In defending their decision to approve the sale of much of Corinthian to ECMC Group, over the objections of some liberal groups and consumer advocates, department officials cited, among other things, the cost of federal loan discharges.

It’s not clear how much the Monday’s closure of 28 campuses will cost taxpayers in loan discharges. But it could be as much as tens of millions of dollars.

Students at the Corinthian campuses now being closed took out at least $56 million in federal loans during the last six months of 2014, according to an Inside Higher Ed analysis of federal records.

Last year, department officials estimated that loan discharges at the Corinthian campuses sold to ECMC Group would have cost the government some $30 million had the sale not been completed. That figure was based on a 6 percent take-up rate for the 40,000 students affected by that sale choosing to have their loans discharged.

A spokeswoman for Corinthian declined to comment on the outstanding federal loan balances of the current 16,000 students. A department spokeswoman said she did not yet have an estimate for the potential cost of loan discharges.

Closure Cheered By Critics

Critics of for-profit colleges, who argue that Corinthian Colleges are emblematic of problems in the industry and how it is regulated, welcomed the news of the company’s demise on Sunday.

“Finally, we see the end of this rotten company,” Senator Dick Durbin of Illinois, a Democrat, said in a statement. “But there are still thousands of students who may never see the end of the damage Corinthian has caused if the Department of Education doesn’t move quickly to provide some relief.”
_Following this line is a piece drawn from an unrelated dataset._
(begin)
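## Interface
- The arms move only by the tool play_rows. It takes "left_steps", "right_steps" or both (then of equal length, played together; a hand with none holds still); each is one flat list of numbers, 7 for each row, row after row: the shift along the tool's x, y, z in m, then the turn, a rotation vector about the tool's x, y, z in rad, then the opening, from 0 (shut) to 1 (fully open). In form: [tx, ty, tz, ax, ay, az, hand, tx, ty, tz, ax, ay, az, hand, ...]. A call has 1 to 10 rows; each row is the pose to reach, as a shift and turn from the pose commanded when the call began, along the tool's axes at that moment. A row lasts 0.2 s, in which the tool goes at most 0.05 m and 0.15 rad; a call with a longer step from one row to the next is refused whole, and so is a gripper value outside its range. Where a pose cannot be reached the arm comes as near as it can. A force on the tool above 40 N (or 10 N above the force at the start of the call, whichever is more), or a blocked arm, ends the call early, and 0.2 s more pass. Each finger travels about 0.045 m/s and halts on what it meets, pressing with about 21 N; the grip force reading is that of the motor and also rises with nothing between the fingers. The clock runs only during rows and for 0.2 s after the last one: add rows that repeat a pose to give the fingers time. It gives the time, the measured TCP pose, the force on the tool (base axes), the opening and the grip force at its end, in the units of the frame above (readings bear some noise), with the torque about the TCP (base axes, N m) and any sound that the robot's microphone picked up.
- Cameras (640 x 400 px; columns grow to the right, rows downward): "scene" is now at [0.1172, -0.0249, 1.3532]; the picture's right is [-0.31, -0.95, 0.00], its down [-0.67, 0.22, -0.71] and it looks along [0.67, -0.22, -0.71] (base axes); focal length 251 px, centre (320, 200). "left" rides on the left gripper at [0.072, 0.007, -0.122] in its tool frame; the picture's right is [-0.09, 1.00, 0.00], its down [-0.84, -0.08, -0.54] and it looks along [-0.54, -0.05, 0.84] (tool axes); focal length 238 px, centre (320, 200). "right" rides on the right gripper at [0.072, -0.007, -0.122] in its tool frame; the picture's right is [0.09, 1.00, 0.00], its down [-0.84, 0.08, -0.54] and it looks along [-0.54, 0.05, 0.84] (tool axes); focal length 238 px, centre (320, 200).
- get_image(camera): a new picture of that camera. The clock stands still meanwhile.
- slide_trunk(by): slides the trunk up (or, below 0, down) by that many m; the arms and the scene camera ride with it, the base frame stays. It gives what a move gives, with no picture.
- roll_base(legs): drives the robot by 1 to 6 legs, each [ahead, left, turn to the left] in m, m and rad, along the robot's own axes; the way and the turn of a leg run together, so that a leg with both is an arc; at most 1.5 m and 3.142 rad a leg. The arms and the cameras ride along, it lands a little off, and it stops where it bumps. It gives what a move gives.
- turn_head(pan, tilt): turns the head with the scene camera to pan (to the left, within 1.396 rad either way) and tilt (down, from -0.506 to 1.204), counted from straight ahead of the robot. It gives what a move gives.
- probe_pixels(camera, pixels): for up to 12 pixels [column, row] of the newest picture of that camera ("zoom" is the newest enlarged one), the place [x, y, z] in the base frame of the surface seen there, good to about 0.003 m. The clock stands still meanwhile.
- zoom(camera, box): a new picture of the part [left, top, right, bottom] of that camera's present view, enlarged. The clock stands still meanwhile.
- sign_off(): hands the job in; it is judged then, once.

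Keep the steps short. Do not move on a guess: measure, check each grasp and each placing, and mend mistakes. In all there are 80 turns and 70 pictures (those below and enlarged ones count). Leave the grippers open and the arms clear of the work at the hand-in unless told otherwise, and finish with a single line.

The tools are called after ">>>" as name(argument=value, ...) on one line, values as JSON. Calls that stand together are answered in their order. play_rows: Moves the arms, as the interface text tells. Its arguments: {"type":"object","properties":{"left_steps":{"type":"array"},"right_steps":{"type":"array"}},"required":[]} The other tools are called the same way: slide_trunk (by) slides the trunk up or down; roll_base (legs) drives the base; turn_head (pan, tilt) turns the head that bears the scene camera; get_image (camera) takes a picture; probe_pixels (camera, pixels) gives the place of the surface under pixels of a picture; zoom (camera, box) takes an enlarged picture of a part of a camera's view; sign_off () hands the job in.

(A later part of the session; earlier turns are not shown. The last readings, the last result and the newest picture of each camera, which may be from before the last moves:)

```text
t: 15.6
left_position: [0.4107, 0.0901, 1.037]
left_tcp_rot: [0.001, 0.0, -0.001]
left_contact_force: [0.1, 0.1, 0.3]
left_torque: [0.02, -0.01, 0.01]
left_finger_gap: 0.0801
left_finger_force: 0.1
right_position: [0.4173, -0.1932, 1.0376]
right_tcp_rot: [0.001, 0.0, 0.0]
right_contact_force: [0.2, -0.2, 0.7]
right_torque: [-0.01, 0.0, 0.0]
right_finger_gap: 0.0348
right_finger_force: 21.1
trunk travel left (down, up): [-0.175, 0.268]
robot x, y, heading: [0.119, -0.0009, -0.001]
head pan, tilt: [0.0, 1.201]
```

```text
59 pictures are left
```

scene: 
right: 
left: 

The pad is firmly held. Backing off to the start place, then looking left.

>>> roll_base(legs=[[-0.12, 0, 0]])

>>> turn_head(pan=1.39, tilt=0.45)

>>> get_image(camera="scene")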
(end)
Lauren Asher, the president of the Institute for College Access and Success, said in a statement that it was “unconscionable that Corinthian was still enrolling new students and receiving taxpayer funding until just a few days ago, given the problems that have been evident for years.”

The Corinthian situation, she said, shows why “the federal government, states and accreditors need to be much more aggressive in holding schools accountable.”